Increased phenoloxidase activity constitutes the main defense strategy of Trichoplusia ni larvae against fungal entomopathogenic infections

Authors: Duffield, Kristin; ROSALES, ALAYNA - Bradley University; Muturi, Ephantus; Behle, Robert; Ramirez, Jose

Submitted to: Insects
Publication Type: Peer Reviewed Journal
Publication Acceptance Date: 7/18/2023
Publication Date: 7/23/2023
Citation: Duffield, K.R., Rosales, A., Muturi, E.J., Behle, R.W., Ramirez, J.L. 2023. Increased phenoloxidase activity constitutes the main defense strategy of Trichoplusia ni larvae against fungal entomopathogenic infections. Insects. 14(8), article 667. https://doi.org/10.3390/insects14080667.
DOI: https://doi.org/10.3390/insects14080667

Interpretive Summary: The cabbage looper is an important agricultural pest worldwide and is frequently used as model organism for measuring the effectiveness of biopesticides, including those derived from pesticidal fungi. To better understand how cabbage loopers resist and survive infection of insect-killing fungi, we measured several insect defense parameters following exposure to two species of fungi. Our results indicate that the cabbage looper’s main defense mechanism is the melanization cascade, with activation of several melanization-related genes soon after infection. This differs from what has been reported in other insect-fungi studies and might represent a target for disruption in future cabbage looper control strategies that integrate fungal biopesticides. Our study also shows that one well-known insect antifungal immune response does not participate in the cabbage looper antifungal defense, differentiating this important pest from other insects. Overall, this study provide insights into the host response strategies employed by cabbage loopers for protection against pesticidal fungi and aids in the design of more effective biological control strategies of this pest.

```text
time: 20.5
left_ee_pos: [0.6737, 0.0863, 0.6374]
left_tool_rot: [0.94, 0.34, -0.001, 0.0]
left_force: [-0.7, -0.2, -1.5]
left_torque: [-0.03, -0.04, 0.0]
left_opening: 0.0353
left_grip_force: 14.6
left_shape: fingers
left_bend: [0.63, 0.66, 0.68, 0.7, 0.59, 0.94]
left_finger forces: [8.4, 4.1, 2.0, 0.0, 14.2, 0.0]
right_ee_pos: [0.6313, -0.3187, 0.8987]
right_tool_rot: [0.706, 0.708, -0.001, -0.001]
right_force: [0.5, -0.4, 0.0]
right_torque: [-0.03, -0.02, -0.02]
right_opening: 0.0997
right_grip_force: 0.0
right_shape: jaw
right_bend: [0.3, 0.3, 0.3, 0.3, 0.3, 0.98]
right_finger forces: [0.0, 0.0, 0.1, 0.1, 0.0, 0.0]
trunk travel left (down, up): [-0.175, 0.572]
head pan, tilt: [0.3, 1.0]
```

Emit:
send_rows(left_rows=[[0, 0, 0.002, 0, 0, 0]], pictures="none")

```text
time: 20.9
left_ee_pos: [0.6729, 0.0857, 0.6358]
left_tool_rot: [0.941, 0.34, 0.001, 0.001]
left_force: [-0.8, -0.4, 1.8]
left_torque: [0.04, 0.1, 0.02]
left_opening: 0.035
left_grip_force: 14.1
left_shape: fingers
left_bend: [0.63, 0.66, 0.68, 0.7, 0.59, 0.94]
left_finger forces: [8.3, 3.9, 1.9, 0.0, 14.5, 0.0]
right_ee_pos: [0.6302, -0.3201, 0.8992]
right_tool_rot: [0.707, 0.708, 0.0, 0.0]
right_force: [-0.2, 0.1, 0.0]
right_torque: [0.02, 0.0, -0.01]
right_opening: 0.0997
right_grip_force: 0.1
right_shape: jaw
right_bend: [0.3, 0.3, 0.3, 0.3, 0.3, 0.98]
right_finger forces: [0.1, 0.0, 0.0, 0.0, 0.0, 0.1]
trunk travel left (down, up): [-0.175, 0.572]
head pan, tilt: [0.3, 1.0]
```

Technical Abstract: The cabbage looper Trichoplusia ni is an important agricultural pest worldwide and is frequently used as a model organism for assessing entomopathogenic fungi virulence, though few studies have measured the host response repertoire to fungal biocontrol agents. Here, we quantified the immune response of T. ni larvae following exposure to two entomopathogenic fungal species: Beauveria bassiana and Cordyceps javanica. Results from our study demonstrate that T. ni larvae exposed to fungal entomopathogens had higher total phenoloxidase activity compared to controls, indicating that the melanization cascade is one of the main immune components driving defense against fungal infection and contrasting observations from other insect-fungi interaction studies. We also observed differences in host response depending on the species of entomopathogenic fungi, with significantly higher induction observed during infections with B. bassiana than with C. javanica. Larvae exposed to B. bassiana had increased expression of genes involved in prophenoloxidase response and the Imd, JNK, and Jak/STAT immune signaling pathways. Our results indicate a notable absence of Toll pathway-related responses, further contrasting results to other insect-fungi pathosystems. Important differences were also observed in the induction of antimicrobial effectors, with B. bassiana infections eliciting three antimicrobial effectors (lysozyme, gloverin, and cecropin), while C. javanica only inducing cecropin expression. These results provide insight into the host response strategies employed by T. ni for protection against entomopathogenic fungi and increases our understanding of insect-fungal entomopathogen interactions, aiding in the design of more effective microbial control strategies of this important agricultural pest.